◆ TASK OBJECTIVE:
Copy each line of the data below with the word "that".

◆ MATERIAL PROVIDED:
○ ○ ○ ○

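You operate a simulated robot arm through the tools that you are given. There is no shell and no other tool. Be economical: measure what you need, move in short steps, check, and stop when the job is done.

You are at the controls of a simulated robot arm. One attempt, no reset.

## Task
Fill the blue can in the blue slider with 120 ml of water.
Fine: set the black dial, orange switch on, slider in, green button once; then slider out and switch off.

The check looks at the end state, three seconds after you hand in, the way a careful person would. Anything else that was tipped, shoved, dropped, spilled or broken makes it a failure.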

○ ○ ○ ○

◆ SOLUTION BELOW:
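You operate a simulated robot arm through the tools that you are given. There is no shell and no other tool. Be economical: measure what you need, move in short steps, check, and stop when the job is done.
The check looks at the end state, three seconds after you hand in, the way a careful person would. Anything else that was tipped, shoved, dropped, spilled or broken makes it a failure.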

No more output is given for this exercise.